Speaking to Bayern’s official German-language podcast (via Az), Rummenigge said he thinks there could be a way to gradually fill stadiums “in stages.” Obviously, a number of the grounds in the Bundesliga hold capacities upwards of 70,000 fans, so filling venues is entirely out of the question right now, but Rummenigge sees a possibility to have stages of fans let back in under strict security and medical guidelines: “With high probability, we will not be allowed the fill the stadium with 75,000 people immediately. It is perhaps possible, however, that we can slowly begin again under certain security and medical conditions.”
Of course, the DFL has been incredibly proactive in responding to the corona crisis, which has greatly helped the Bundesliga, 2. Liga, 3. Liga and Frauen Bundesliga be able to resume action. The blueprint for proper screening and monitoring of virus cases is there and can be utilized to allow a fraction of fans inside the stadiums. Rummenigge revealed that Bayern’s front office and board has already done some virtual planning on the matter for the Allianz Arena: “We just did some brainstorming virtually and arrived at a maximum capacity of approximately 11,000 or 12,000. That would mean: where I sit, nobody is sitting to the left, right, in front, or behind me.”
Naturally, there’s a concern as to how well the fans inside the stadiums would respect the distancing guidelines in place. There’s always a risk that a small majority of supporters may decide to not follow them.

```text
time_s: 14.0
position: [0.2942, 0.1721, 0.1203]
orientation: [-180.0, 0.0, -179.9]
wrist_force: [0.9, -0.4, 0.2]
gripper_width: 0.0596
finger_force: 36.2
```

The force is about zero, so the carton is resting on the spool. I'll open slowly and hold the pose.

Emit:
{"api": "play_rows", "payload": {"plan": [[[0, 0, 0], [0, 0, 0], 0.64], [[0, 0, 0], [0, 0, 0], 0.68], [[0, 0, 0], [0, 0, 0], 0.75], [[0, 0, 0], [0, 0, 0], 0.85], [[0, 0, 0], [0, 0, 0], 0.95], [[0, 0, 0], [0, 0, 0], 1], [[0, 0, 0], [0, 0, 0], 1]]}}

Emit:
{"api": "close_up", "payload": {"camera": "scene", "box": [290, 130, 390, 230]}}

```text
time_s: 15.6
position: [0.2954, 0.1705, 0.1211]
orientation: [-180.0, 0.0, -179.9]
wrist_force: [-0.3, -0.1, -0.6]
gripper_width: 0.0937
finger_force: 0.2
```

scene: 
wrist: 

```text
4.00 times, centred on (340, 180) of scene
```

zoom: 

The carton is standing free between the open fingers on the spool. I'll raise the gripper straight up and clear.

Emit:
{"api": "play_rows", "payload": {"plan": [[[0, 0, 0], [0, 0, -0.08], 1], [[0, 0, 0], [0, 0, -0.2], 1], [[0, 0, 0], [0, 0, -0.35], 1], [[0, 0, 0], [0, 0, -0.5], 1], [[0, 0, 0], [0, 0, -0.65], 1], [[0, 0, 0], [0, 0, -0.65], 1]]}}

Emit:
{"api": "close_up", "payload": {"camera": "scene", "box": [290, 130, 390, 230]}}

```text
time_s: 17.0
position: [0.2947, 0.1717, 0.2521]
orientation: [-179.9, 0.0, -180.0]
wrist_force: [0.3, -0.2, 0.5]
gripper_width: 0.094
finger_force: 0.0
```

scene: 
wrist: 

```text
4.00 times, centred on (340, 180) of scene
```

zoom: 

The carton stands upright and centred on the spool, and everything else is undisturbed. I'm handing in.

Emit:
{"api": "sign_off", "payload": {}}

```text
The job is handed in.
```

With the raw, genuine emotion involved in football, expressing said emotions can become increasingly difficult to contain, as we saw with some of the goal celebrations in the first match week of the league’s restart. Rummenigge admitted this is the one area they’ve really had to look at closely to try and come up with the best preventative maintenance: “Soccer is an emotional game, and when a goal is scored, fans hugged and cheered. And that is the big question, how you organize it so that we stay disciplined despite the emotionality.”